1980. Kay-Bee Toy Store in the East Towne Mall. One of the semi-annual trips to the big city of Madison from little ol' Beaver Dam. Imagine my glee when my little sister and I were actually allowed into a toy-store instead of being dragged into some stupid shoe-store or that woman's clothing store that had the worst problem of discharging the most menacing static charges ever. Then imagine seven year-old me when I found this display:


Ohmygod! Packages of gum with mini-comics featuring the secret origins of DC super heroes! I HAD TO HAVE THEM! After all my years of watching the Super Friends I was finally going to find out how all these heroes got their starts. But when I asked for some money (a real rarity, since my parents had us trained never to ask for anything, ever.) I was told I could only get one. So with 63 cents in hand I got this one:









What a story! Whenever I watched the Super-Friends I always wondered about Aquaman. What was he like outside of the group? How did he get his start? Now I knew! And how romantic! Aquaman was the product of a love affair between a lighthouse keeper and the woman he saved on a dark and stormy night! This comic formed the basic shape of my idea of love for years to come. And the artwork! Even at the age I was, I knew this was top-notch. Now that I'm older and know more about comics (i.e. I'm a nerd) I've narrowed down the artwork to these three artists: Romeo Tanghal, Dick Giordano, or Jose Louis Garcia-Lopez.
Anyways, this was the start of my Aquaman fetish. Although, anytime my family would go back to the mall in Madison I would race past all the other shoppers to Kay-Bee to see if they had anymore of the other characters' mini-comics for sale. I would never find anymore there and I would often daydream about them knowing there were more secret origins to discover. Thanks to Ebay many, many years later, I finally got my hand on the rest. But upon closer inspection, none of the others were as well written or drawn as Aquaman's. I got the gem of the group!

Batman and Wonder Woman Etch A Sketch Action Pack

Like I mentioned before, when I was young (way back in the 1970's and early 80's) it never occurred to me that super-heroes were featured in comic-books you could buy at the local drug or grocery store. They were characters on tee-vee. So when I would catch them on anything else other than the tube I would be astounded. You could imagine me on Christmas Day circa 1980 when I opened up a box with an Etch A Sketch accompanied by this Super Heroes Action Pack! This set had my imagination racing for a long time!






This last one really got my curiosity. Robin interacting with someone other than Batman???? He had to save Wonder Woman before his mentor. I just thought of the possibilities there!!!!
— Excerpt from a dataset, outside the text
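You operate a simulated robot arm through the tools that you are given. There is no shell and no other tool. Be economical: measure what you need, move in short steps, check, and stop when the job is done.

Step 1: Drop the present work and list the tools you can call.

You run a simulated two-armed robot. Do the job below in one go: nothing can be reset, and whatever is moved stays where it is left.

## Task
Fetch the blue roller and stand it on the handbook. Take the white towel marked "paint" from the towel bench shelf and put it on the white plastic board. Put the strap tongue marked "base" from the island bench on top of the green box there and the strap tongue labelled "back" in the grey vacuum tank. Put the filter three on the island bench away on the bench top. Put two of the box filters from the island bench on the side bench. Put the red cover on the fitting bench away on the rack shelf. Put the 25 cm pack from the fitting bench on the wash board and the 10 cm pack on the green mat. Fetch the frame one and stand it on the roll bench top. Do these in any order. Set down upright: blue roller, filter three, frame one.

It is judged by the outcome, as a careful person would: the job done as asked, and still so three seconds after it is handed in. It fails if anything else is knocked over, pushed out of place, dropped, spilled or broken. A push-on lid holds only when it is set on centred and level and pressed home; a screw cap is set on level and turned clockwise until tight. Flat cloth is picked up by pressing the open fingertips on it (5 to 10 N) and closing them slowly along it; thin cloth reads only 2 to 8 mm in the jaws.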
Super Heroes: "The Secret of the Sinister Lighthouse!"

Here's a scan of the first comic book I ever had! It's basically a Super Friends mini-comic that was a giveaway in boxes of Post cereals that were shipped out in 1980. Mine came from Honeycomb! (Years later, the smell of its sweetness was still lingered upon the comic.)
I remember reading and re-reading this comic over and over again. I used to go through the comic and tally the number of times each character was drawn into the story. Aquaman was used quite a bit (nine times), I thought, and quite effectively too!
How lucky I was to get this comic. My family was poor, and it would have never occured to me to go and buy comic-books. Super-heroes were characters I could follow on the tee-vee on Saturday mornings for free. Thank you, the powers-that-were in 1980 at General Mills and DC Comics that put this giveaway mini-comic together and slapped them into the cereal boxes of poor wretches like me!








Monday, November 06, 2006

Aquaman at the Post Office!

As I was sending something off (um...to no one in particular) at the post office today I finally decided to purchase the set of stamps commemorating DC Comics super-heroes that came out this last summer. All my favorites are on it! Here's a pic I found of them on the web (I scanned them in, but thought I'd get in trouble for posting them on the net, since they're considered legal tender...):


Here, though, is a scan of the backside (pause), that I was incredibly happy and surprised to discover:


A pop quiz on these DC legends may be given at any moment- so read up!

Okay, now that you read all the mini-bios on Superman, Hawkman, Wonder Woman, etc. I have to impart upon you all my giddiness for what I found next at the post office! Wow, oh wow!!!!! It was like a dream, slow-motion and all, I was completing my transaction and I kinda turn to the left, and there up over on the far wall are a bunch of matted pictures, and this was one of them:

Whoop-whoop! My soul lit up on sight- Happy Day!!!! It's drawn by either Jose Luis Garcia-Lopez, Dick Giordano, or both. I know both of these men were the masters of DC's promotional art of the late 1970's and early 80's. Any product: t-shirts, stickers, lunchboxes, beach-towels. Their art was what you saw. I love it!
Extra bonus! This, what I think is an envelope, is on the bottom of the matted picture (scanned separtately cuz my scanner isn't big enough). It has the postmarking of the stamp, this case Aquaman; but what I'm really grooving on, again, is the art!!!!! This is my idea of what comic art is all about. Crisp and fun!